> _SHORT PROBLEM_
Produce the text that comes next in the reading text.

-- Begin READING TEXT --

Today I canceled my appointment that I made for a long time. To be honest, this unexpected situation made the reason was just liked a small thing, but actually at the last moment, It made me realize that it wasn’t the place I feel to belong with…
After few steps back, I sat in front of the IB (International Building) alone, not so much people there. There wasn’t crowd-puller or euphoria because of graduation anymore. It was just me and bizarre wind. The question was “why did I do this?”,I accustom to be alone, some even judge me “freak”, but there’s a time when I didn’t lost my faith that I am not like what they thought, proof to them that it was just their miss expectation. That I am survive no matter the hardest situation I face, still embrace my desire I pursure, creeris every moment I have in every steps I take, that I still have something worth to share with others, and the most important thing is…I wasn’t afraid to be what I really am.

-- End READING TEXT --
-- Begin STORED DATA --

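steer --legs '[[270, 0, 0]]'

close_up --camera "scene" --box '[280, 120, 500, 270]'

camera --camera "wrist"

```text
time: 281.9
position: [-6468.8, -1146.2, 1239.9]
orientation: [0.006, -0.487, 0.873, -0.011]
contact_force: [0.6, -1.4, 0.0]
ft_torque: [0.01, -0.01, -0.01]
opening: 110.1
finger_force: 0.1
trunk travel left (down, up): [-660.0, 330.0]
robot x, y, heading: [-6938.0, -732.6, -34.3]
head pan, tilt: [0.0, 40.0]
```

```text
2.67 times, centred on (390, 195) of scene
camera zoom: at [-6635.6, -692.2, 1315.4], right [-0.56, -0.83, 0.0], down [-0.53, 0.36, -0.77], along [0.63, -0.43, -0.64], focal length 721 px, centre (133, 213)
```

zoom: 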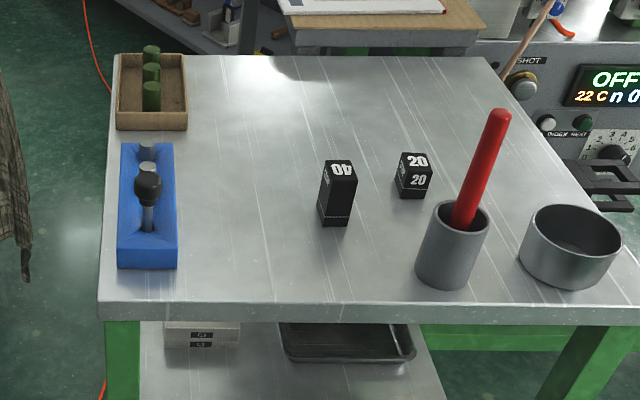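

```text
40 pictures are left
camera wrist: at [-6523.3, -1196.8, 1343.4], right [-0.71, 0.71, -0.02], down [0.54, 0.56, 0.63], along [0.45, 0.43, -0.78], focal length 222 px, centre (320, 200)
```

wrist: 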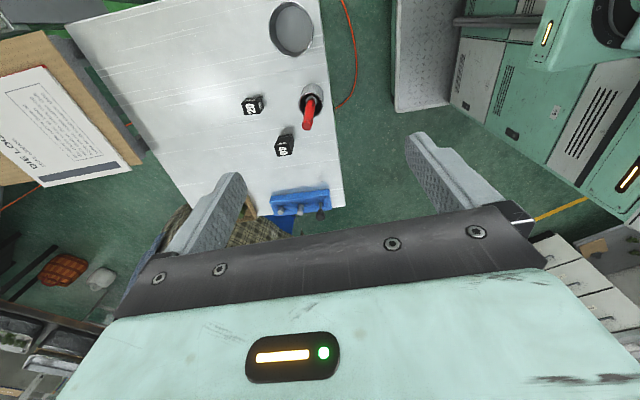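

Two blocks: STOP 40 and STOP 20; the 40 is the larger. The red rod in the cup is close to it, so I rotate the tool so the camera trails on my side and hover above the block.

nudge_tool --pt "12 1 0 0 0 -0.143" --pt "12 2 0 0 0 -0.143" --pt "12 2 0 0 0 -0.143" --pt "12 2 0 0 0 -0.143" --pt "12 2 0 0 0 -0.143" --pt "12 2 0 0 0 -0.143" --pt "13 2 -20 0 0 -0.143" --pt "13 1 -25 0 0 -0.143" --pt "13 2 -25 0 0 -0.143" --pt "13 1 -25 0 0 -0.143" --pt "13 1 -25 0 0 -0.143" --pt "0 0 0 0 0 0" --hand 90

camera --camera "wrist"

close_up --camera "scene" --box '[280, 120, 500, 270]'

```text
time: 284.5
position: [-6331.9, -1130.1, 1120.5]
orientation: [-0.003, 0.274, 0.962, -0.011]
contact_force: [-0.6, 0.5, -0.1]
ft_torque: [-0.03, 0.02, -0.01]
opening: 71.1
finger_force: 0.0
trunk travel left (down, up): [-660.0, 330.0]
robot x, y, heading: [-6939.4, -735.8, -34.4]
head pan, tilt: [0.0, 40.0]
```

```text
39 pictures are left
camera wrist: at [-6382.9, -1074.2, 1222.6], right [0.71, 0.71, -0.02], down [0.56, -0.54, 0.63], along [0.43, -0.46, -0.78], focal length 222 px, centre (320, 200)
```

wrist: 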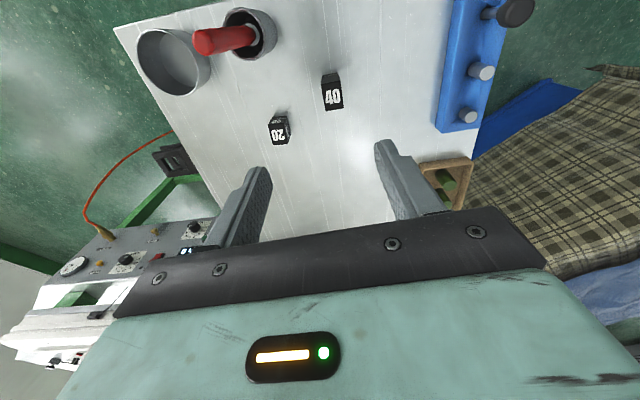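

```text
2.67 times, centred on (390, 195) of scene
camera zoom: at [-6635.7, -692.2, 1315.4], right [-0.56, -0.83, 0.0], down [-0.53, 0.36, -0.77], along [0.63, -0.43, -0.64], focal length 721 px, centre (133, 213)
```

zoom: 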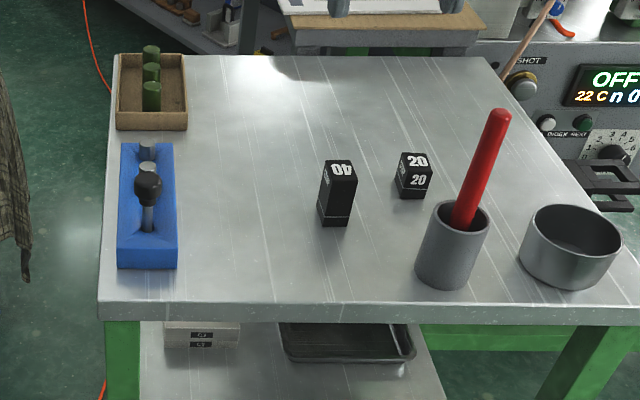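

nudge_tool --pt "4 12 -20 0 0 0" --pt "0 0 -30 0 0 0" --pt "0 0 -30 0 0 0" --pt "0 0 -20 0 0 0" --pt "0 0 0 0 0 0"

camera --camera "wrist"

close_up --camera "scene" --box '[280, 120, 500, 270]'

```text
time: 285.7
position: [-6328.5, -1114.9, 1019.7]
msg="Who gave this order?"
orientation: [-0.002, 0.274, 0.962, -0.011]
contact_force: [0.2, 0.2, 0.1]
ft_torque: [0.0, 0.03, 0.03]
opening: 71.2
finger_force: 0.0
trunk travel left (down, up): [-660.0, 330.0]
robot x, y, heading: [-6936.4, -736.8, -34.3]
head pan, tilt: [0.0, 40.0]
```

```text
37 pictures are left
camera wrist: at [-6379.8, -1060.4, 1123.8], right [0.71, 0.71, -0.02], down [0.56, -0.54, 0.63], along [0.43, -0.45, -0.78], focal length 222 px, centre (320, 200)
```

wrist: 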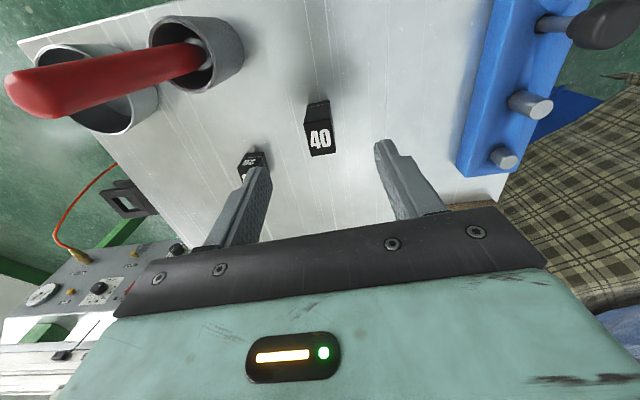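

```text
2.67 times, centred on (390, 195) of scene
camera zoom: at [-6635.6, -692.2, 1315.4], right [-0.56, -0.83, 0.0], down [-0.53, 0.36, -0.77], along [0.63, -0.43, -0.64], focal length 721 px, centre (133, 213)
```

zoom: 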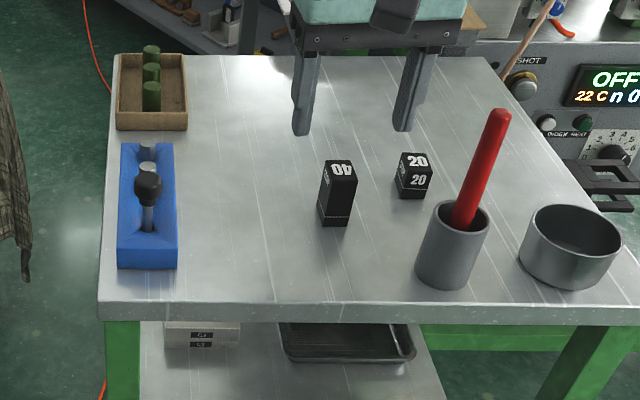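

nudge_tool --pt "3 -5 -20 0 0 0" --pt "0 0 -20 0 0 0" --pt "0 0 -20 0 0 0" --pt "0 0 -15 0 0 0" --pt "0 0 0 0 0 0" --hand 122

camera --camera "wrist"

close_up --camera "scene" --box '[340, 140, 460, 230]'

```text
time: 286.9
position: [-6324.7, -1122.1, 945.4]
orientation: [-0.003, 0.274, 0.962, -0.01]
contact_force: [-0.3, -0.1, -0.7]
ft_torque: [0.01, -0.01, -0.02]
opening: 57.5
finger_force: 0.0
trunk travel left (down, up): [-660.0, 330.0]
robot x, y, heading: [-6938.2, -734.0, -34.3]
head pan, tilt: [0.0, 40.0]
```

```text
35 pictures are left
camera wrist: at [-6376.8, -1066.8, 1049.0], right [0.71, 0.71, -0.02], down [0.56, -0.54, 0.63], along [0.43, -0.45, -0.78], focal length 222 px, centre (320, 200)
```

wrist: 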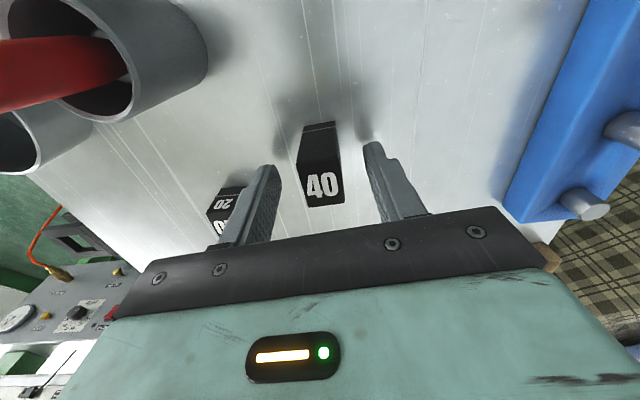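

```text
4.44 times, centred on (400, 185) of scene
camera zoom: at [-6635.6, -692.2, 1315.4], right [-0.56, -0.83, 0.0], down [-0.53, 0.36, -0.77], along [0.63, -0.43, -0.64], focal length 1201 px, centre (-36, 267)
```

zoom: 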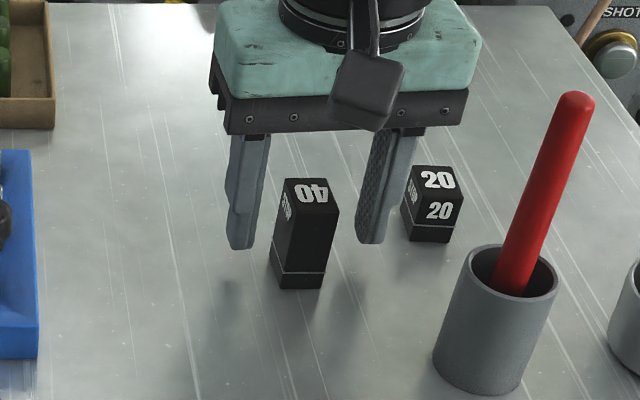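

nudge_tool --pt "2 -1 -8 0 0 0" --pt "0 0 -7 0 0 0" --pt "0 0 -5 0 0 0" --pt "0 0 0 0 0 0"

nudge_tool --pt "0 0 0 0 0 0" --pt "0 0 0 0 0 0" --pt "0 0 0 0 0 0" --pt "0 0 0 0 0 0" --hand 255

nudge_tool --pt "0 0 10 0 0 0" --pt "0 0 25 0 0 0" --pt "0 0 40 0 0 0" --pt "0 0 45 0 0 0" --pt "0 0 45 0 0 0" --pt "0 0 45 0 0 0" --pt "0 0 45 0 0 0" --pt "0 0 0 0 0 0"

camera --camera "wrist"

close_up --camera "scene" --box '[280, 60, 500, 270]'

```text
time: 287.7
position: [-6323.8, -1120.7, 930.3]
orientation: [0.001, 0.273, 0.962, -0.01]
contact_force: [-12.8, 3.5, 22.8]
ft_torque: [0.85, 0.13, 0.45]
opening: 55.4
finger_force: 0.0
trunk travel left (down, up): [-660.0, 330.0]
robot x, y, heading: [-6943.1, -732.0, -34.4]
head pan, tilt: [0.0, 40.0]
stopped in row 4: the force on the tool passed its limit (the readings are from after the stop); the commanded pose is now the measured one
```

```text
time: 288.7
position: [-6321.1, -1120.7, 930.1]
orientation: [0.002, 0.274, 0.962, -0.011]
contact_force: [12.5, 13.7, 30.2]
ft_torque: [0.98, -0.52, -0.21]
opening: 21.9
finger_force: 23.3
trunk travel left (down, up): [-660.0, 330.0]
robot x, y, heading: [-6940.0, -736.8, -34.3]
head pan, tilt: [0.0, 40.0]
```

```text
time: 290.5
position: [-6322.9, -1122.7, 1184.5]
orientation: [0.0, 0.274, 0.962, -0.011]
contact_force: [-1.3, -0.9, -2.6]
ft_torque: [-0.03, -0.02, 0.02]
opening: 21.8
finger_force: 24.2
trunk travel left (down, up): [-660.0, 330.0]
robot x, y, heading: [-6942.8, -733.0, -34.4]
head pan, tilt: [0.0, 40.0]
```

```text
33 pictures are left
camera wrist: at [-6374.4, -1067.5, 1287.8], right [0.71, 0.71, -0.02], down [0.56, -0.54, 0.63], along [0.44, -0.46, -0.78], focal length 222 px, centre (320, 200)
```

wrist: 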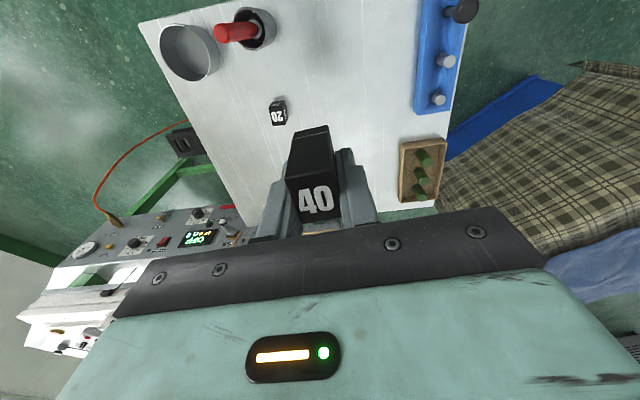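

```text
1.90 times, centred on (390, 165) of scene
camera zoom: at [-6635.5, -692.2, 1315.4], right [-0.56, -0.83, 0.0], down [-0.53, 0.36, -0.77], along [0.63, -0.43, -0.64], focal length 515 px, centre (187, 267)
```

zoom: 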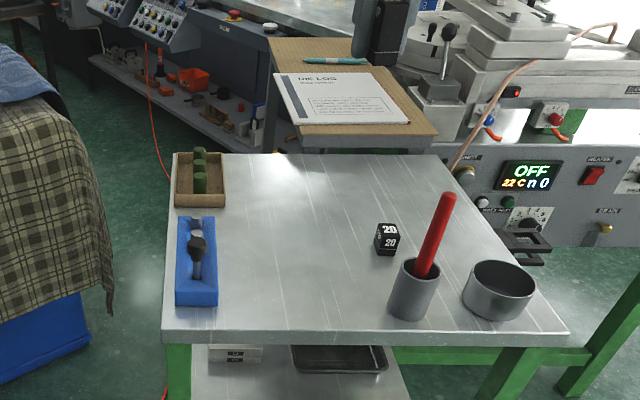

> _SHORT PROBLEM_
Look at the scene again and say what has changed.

-- End STORED DATA --

> _RESULT BELOW_
But this time, when I face quite the same situation. Introvert, can’t realy get along with others, judged by people, and always feel lonely in the crowded place, somehow I can’t really do it anymore, keep myself with me. This time, I feel really weak. Even to tell myself that I can I couln’t. It’s just the loneliness remain at the crowded place. I came with my consciousness that I couldn’t be like this anymore. I wanna change, I think I have to. Later after that, I found out that all those feeling were just in my mind. It’s me who band myself to be touched by others, to let this heart belong to place where the fate drags me in. It’s me who think that I’m weak, fighting with the past trapping me to see the future, to tresure people that actually care about me. Instead, I keep confuse with peope who not even think that I’m worth to keep by their side. Keep questioning why they could do something like this to me instead of see what I did so they do something like this to me.
When I looked back, I found that I still have them. Those people I know who I slound care more. Why don’t I forgive myself for my own limitation and trying hard to make it better? Forgive others that might hurt me before they ask for forgivenerss. Let somebody touch my heart and treasure them with my heart too. Be nice, be firnedly, without hoping something in return. Face to face with myself and give time to re-thing a while, to feel what actually happened, and take lessons form it. It will be our milestone, my milestone. The lessons I wanna pass to my generation for them not do the same to others, to theirself.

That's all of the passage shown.